For procurement teams, the key point is that price discovery in CDR is still negotiated, opaque, and technology-specific. Supplier concentration remains high. The practical question is whether a contract sets a reference price, a floor, or a blended structure tied to delivery milestones and permanence guarantees.

If pricing and contracting become more legible, the broader implication is that this deal may matter more for market infrastructure, bankability, and standards-setting than for immediate emissions reduction volumes.

Why This Deal Could Matter More for Market Infrastructure Than for Near-Term Emissions Cuts

The biggest impact may be market infrastructure. Lufthansa’s participation adds another high-profile buyer to a market that still depends on a small number of anchor clients to create bankable demand. The IEA says most announced DAC facilities will not reach final investment decision or operation without stronger market mechanisms and policies that create demand for removals.

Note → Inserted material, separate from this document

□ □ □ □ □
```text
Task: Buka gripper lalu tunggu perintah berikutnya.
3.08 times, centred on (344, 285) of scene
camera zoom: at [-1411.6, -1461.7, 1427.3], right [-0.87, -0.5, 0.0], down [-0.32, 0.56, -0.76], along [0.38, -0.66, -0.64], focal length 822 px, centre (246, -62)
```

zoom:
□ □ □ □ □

Near-term climate impact remains modest because the sector is still tiny. CDR.fyi reports only 1,186 tonnes delivered out of 2.47 million tonnes contracted by mid-2025. That is a structural reminder that the bottleneck is not buyer intent alone. It is conversion from contract to durable, verified supply.

The more important effect is on bankability. Headline airline demand can help de-risk project finance, improve lender confidence, and encourage better offtake documentation, registry standards, and MRV expectations. That is the kind of transaction that can pull the market from narrative into repeatable procurement practice.

For corporate buyers, the strategic takeaway is that airline participation helps establish CDR as a category with institutional comparables. That matters for budget planning, ESG governance, and audit readiness. It also signals that durable removals are moving from experimental spend to portfolio allocation.

The deal may not cut large volumes of emissions today, but it can accelerate standardization, price transparency, and infrastructure formation. Those are the preconditions for a larger carbon removal market later.